Comparative Literature, M.A.

Two features give Comparative Literature at UC Irvine its distinctive character. First, the department is committed to a conception of transnational comparatism in which the Euro-American zone is not accorded any privileged position while literatures and cultures of the Americas, Asia, Africa, and Latin America - the literatures of the colonized more generally - are accorded their rightful place. Second, the department trains its students in a range of theoretical perspectives that have been transforming scholarship over the past few decades. Ph.D. students in Comparative Literature pursue research that values lines of inquiry over pre-set national and genre categories.

The program views literary texts as one among many contexts of cultural production, such as environmental practices, rural and urban space production, and film images and visual representation. The interdisciplinary nature of the program involves reciprocal and mutually transformative relations with critical theory, informed by such well-established modes of thought as Marxism and psychoanalysis. Intensive, sustained work in critical theory is as important a part of the Ph.D. program as the study of literatures and literary pedagogies.

The M.A. is considered to be a step toward the Ph.D.; only students intending to complete the doctorate are admitted to the program. Applicants must hold a B.A. or equivalent degree and should normally have majored in Comparative Literature or another major involving cultural study.

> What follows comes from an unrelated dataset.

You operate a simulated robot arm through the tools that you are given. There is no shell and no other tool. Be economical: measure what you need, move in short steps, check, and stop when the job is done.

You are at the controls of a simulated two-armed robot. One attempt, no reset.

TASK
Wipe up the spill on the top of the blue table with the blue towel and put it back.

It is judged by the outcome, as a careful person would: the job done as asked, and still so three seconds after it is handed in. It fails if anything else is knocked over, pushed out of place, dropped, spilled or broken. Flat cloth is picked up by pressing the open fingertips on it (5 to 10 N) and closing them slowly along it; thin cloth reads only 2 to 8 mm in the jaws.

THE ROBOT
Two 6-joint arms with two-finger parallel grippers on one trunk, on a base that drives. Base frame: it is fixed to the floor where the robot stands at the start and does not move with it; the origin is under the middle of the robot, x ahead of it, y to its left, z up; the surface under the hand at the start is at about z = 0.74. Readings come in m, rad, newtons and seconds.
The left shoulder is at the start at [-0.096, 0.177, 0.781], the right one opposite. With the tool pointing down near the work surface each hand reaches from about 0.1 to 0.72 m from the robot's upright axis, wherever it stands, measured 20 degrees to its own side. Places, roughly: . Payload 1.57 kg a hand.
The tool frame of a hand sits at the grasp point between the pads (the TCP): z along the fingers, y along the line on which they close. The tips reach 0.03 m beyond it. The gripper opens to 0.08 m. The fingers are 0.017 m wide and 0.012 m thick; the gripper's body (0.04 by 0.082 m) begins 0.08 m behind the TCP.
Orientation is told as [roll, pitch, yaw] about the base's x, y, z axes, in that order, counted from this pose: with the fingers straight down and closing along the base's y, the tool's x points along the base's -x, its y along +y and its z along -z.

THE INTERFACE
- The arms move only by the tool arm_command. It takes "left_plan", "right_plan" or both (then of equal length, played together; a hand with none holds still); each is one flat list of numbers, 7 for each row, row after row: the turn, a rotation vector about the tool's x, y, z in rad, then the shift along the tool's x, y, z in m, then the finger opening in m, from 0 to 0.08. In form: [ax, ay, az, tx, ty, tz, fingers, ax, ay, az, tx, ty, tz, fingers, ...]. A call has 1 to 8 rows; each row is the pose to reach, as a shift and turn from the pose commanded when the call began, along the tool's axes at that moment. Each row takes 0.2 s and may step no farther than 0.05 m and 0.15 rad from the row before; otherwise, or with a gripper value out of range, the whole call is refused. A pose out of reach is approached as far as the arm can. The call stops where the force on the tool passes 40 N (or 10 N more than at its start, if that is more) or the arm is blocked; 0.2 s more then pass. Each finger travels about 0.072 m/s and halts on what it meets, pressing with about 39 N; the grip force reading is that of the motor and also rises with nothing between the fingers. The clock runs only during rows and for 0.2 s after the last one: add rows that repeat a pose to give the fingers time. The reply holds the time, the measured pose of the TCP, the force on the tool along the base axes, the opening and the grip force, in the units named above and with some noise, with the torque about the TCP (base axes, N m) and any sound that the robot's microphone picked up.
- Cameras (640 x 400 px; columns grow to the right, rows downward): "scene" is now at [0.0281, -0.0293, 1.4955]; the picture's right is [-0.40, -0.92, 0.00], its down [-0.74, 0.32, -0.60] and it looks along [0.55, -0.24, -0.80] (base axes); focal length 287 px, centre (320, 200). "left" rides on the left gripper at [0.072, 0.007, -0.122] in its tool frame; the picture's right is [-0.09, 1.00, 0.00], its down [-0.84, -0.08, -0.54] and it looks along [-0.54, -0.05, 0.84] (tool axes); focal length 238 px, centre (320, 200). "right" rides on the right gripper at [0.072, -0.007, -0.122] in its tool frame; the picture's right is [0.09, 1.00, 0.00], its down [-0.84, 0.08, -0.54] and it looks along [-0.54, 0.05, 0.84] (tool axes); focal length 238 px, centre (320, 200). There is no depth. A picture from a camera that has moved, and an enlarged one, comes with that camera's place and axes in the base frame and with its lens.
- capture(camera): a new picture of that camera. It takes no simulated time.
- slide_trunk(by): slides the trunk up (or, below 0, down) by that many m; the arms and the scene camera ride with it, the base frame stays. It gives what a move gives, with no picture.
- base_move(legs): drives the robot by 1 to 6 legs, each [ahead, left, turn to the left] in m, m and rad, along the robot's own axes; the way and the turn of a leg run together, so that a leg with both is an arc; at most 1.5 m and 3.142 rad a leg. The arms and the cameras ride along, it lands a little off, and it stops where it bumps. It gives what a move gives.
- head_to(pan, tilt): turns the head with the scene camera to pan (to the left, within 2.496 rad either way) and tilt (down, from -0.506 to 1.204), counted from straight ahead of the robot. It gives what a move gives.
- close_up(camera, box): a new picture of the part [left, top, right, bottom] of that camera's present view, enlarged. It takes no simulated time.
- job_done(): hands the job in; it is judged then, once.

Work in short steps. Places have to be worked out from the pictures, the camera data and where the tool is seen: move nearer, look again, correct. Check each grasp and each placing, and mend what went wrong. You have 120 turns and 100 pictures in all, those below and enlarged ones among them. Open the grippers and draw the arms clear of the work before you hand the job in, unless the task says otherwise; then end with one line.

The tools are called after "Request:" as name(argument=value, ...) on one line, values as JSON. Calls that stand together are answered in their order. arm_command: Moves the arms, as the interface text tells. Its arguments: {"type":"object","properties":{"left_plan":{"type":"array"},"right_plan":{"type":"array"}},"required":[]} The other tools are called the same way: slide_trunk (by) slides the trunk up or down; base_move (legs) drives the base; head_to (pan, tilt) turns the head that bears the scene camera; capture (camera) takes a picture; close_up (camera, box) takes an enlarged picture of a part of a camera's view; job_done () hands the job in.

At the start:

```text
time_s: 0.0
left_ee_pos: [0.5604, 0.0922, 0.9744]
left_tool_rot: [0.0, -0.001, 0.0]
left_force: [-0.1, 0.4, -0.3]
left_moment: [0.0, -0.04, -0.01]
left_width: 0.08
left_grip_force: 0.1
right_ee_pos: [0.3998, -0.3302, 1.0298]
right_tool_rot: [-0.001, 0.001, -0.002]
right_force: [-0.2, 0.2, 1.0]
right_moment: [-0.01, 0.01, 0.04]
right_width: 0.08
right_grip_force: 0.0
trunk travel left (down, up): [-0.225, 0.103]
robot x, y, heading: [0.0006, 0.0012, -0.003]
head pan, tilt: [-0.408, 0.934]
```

Majors in other disciplines (e.g., philosophy or history) will be considered seriously, provided that a sufficient background in literary and cultural studies and in at least one foreign language is demonstrated.

The M.A. is considered to be a step toward the Ph.D.; only students intending to complete the doctorate are admitted to the program. Applicants must hold a B.A. or equivalent degree and should normally have majored in Comparative Literature or another major involving cultural study. Majors in other disciplines (e.g., philosophy or history) will be considered seriously, provided that a sufficient background in literary and cultural studies and in at least one foreign language is demonstrated.

Requirements

Entering students are assigned a faculty advisor who usually serves as the chair of the student’s M.A. examination committee (which consists of at least two other members of the faculty). Nine courses and an examination are required to complete the degree. The normal academic load for both M.A. and Ph.D. candidates is three courses a quarter; teaching assistants take two courses in addition to earning credit for University teaching. Only in exceptional circumstances will students be permitted to undertake programs of less than six full courses during the academic year.

Examination

The M.A. examination is normally taken during the fifth quarter. For the examination, the candidate submits an M.A. paper and a statement of purpose outlining past and future course work and preliminary plans for the Ph.D. qualifying examination. The M.A. examination consists of a discussion of the student’s paper and the statement of purpose. In practice, it resembles an extended advising session, but with particularly close attention to the student’s paper.